Student's Right to Review and Correct His/Her Records
Students and former students have rights to inspect and review their education records within 45 days from making such a request to the office that maintains the record they wish to review. The right of inspection and review includes: the right to access, with an explanation and interpretation of the record; the right to a copy of the education record when failure to provide a copy of the record would effectively prevent the student from inspecting and reviewing the record. The institution may refuse to provide a copy of a student's education record provided such refusal does not limit access.
Limitations exist on students' rights to inspect and review their education records. For example, the institution is not required to permit students to inspect and review the following:
- financial information submitted by parents;
- education records containing information about more than one student (however, the institution must permit access to that part of the records which pertains only to the inquiring student);
- confidential letters and recommendations placed in the student's file before 01/01/75;
- confidential letters and statements of recommendation, placed in the records after 01/01/75, to which the student has waived his or her right to review and that are related to the student's admission, application for employment or job placement, or receipt of honors. Upon a request from a student, he or she will be notified of the names of persons making the recommendations and that such recommendations cannot be used other than for the purposes for which they were intended.
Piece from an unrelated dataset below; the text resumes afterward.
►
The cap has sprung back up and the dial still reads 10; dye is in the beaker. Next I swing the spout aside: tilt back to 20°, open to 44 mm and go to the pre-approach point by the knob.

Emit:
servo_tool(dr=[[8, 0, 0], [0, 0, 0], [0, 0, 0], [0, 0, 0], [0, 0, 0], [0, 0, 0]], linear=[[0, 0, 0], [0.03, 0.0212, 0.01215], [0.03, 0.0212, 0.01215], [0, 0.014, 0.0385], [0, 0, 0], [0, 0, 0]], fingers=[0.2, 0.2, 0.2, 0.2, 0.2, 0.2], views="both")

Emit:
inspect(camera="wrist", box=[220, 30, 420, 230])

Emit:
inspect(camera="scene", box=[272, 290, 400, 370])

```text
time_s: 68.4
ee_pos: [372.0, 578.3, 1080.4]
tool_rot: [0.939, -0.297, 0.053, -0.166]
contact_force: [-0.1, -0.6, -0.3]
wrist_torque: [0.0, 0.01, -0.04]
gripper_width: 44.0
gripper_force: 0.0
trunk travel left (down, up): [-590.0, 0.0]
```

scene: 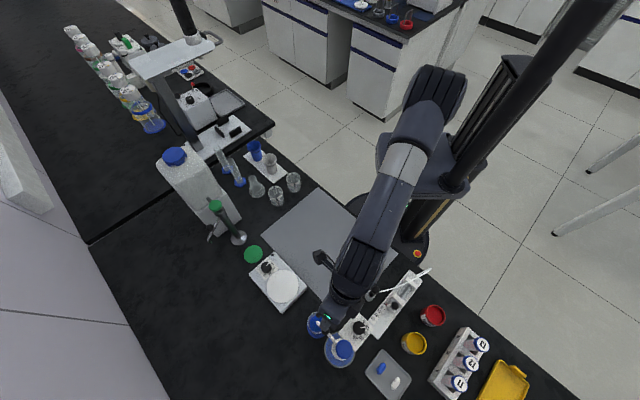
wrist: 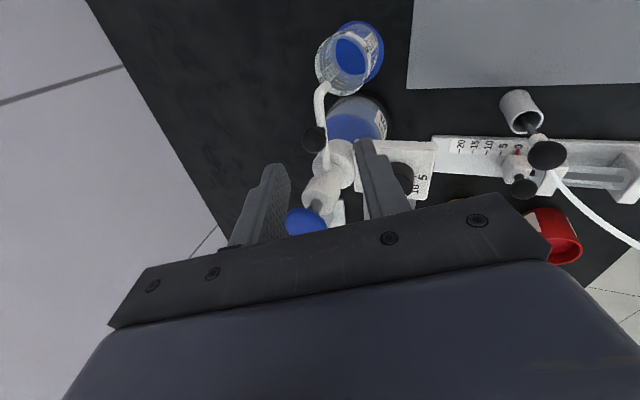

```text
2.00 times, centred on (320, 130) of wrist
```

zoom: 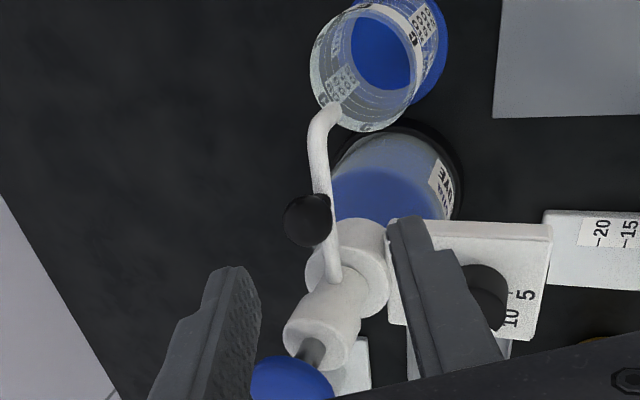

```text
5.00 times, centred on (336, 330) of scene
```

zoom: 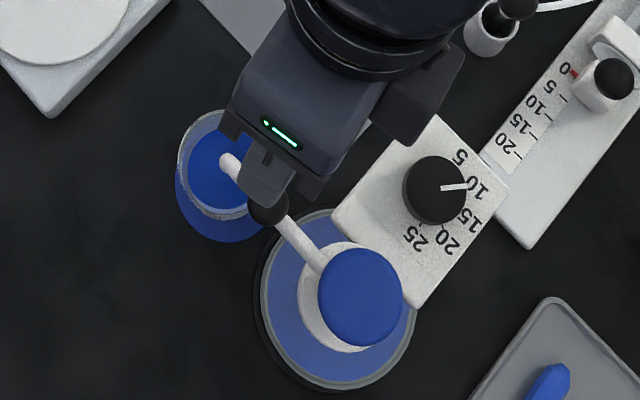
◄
Students may request that their education records be amended if they believe such information is inaccurate, misleading, or in violation of privacy rights. Students must request in writing that the office maintaining those records amend them. Students should identify the part of the records they want corrected and specify why they believe it is inaccurate, misleading, or in violation of privacy rights.
That office will review the request and inform the students in a reasonable amount of time after receiving the request. If the records custodian refuses to amend the record, students have the right to a hearing. A hearing officer appointed by the Provost will conduct the hearing. The hearing will be held within a reasonable amount of time after the request for the hearing has been received. The hearing officer will notify the student, reasonably in advance, of the date, place, and time of the hearing.
Students will be afforded a full and fair opportunity to present evidence relevant to the issue raised. One or more other persons, including an attorney, may accompany the student. The hearing officer/board will make its decision in writing based upon the evidence presented at the hearing. The decision will include a summary of the evidence presented and the reasons for the decision.
If the hearing officer/board supports the complaint, the education record will be amended accordingly and the student will be so informed. If the hearing officer/board decides not to amend the education record, students have the right to place in the education record a statement commenting on the challenged information and/or stating the reasons for disagreement with the decision. This statement will be maintained as part of the education record as long as the contested portion of the record is maintained, and whenever a copy of the education record is sent to any party, the student's statement will be included.
Consistent with its obligations under FERPA, USD annually notifies students and their parents of the rights accorded them by FERPA. The annual notification statement is published in student handbooks: Archways, The Undergraduate Student Handbook; the USD Graduate Student Handbook; and the Law School Student Handbook. Parents of USD students are notified in the University of San Diego Parent Handbook. Returning undergraduate and graduate students are notified annually by e-mail from the University Registrar. Law students are notified annually with a memo at fall registration.
Filing a Complaint
If a student feels that the institution has not fully honored his or her privacy rights under FERPA, a written complaint may be filed with the Family Policy Compliance Office, U.S. Department of Education, 400 Maryland Ave. SW, Washington, DC 20202-4605. The Family Policy Compliance Office investigates each timely complaint to determine whether the educational agency or institution has failed to comply with the provisions of FERPA. A timely complaint is defined as an allegation that is submitted within 180 days of the date of the alleged violation or of the date that the complainant knew or reasonably should have known of the alleged violation.